Now, some experts, such as Kenneth Lieberthal, a former senior director for Asia at the National Security Council and a man who has taught us a lot about China, say using China's green-tech rise as an excuse to whip America into shape isn't such a bad idea, because the result -- a cleaner environment or a more high-tech workforce -- makes a lot of sense. And certainly it's better to compete on that than on the size of our respective militaries.
But there is a certain irony to the new Red Scare. When we reported from China in the 1990s, some Chinese neoconservatives achieved rock-star popularity there for promoting the notion that the United States was conspiring to contain China, militarily and economically. They argued that global economic growth was a zero-sum game and that China's gain would be America's loss; as a result, Beijing had to be more assertive in its dealings with the United States.
Legions of U.S. diplomats and business leaders said no, no, no. They assured China that the two nations could grow together. Americans tried to teach Chinese the meaning of the expression "win-win."
And that is the way introductory economics courses teach it. As N. Gregory Mankiw, a former chairman of President George W. Bush's Council of Economic Advisers, writes in his popular textbook: Trade "is not like a sports contest, where one side wins and the other side loses.

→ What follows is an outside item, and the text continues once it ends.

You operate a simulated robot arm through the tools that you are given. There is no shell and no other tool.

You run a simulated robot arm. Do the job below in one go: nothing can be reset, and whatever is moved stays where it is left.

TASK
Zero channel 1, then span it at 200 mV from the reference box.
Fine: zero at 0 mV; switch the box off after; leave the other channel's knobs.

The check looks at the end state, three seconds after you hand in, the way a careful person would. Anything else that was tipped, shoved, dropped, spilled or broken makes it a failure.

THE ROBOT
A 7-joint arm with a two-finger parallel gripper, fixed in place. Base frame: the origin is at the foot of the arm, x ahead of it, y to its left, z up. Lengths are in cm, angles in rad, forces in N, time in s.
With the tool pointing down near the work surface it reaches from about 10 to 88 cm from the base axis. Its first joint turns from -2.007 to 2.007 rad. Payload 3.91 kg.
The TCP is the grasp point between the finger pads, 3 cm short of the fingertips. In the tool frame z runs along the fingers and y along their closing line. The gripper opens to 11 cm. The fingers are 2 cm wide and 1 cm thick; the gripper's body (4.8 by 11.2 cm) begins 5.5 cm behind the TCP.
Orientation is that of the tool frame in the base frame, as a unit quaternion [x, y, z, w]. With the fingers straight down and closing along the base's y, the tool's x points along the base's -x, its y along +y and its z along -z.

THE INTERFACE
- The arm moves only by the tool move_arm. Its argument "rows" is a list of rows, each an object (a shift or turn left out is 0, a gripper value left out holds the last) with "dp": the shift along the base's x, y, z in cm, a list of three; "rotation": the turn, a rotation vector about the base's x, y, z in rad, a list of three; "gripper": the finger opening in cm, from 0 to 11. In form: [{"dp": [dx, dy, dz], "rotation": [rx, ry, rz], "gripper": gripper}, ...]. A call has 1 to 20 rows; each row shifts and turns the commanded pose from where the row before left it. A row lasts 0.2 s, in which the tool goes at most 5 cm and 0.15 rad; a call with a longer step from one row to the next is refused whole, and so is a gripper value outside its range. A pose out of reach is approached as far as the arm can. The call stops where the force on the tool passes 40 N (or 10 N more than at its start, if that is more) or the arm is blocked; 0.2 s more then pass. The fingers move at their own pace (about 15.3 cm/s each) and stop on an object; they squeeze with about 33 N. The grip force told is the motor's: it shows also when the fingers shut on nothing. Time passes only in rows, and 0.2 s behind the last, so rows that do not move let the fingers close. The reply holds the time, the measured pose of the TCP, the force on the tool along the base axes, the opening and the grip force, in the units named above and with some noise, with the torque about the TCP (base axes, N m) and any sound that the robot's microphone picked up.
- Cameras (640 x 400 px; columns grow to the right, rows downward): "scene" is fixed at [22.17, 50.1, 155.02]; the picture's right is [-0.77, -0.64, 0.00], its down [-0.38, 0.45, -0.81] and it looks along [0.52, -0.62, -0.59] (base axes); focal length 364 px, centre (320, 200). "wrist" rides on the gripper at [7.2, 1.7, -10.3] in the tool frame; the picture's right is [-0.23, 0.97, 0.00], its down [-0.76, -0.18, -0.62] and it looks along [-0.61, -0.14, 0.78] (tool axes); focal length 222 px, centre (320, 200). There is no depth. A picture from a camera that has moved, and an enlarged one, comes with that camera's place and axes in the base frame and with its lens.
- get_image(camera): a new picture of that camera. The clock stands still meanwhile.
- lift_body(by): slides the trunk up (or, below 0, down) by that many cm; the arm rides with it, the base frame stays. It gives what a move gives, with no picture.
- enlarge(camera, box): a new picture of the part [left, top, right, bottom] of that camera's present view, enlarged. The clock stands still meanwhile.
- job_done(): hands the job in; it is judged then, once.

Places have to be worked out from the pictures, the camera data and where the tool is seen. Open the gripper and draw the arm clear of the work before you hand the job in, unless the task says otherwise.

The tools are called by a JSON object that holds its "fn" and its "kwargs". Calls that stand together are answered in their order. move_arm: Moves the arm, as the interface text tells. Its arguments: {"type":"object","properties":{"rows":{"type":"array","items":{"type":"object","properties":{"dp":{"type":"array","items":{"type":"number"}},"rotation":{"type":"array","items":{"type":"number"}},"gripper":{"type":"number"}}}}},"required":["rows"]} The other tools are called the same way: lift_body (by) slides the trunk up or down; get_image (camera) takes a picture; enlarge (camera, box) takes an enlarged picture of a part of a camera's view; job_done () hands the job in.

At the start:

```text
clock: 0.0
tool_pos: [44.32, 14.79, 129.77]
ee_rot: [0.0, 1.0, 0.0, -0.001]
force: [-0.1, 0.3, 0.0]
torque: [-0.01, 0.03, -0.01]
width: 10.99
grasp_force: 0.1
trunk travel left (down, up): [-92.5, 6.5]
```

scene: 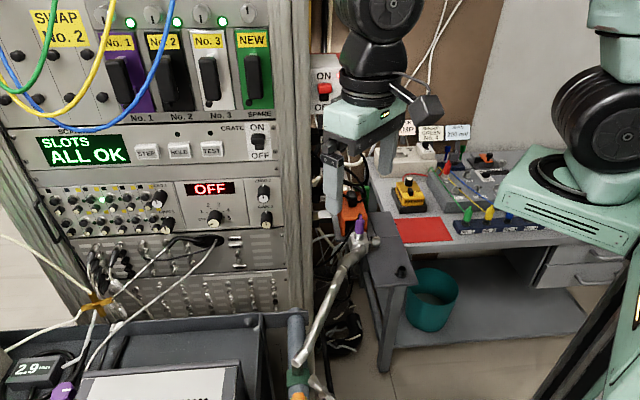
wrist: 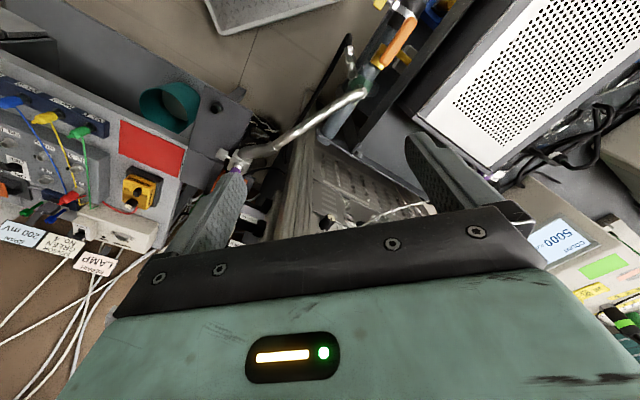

In fact, the opposite is true. Trade between two countries can make each country better off."
And yet a sports contest -- or worse -- is exactly what the U.S.-Chinese relationship sounds like these days. In discussing energy at the Feb. 3 meeting with governors, Obama warned: "We can't afford to spin our wheels while the rest of the world speeds ahead."
Speeding ahead is a worthy goal, but the United States does not need a bogeyman on its tail to get moving. What may seem like a throwaway line here could damage U.S. relations there, and there are enough reasons for tension with China without manufacturing new ones. As the Chinese strategist Sun Tzu said: "If ignorant both of your enemy and yourself, you are certain to be in peril."
China is no enemy, but inflating the challenge from China could be just as dangerous as underestimating it.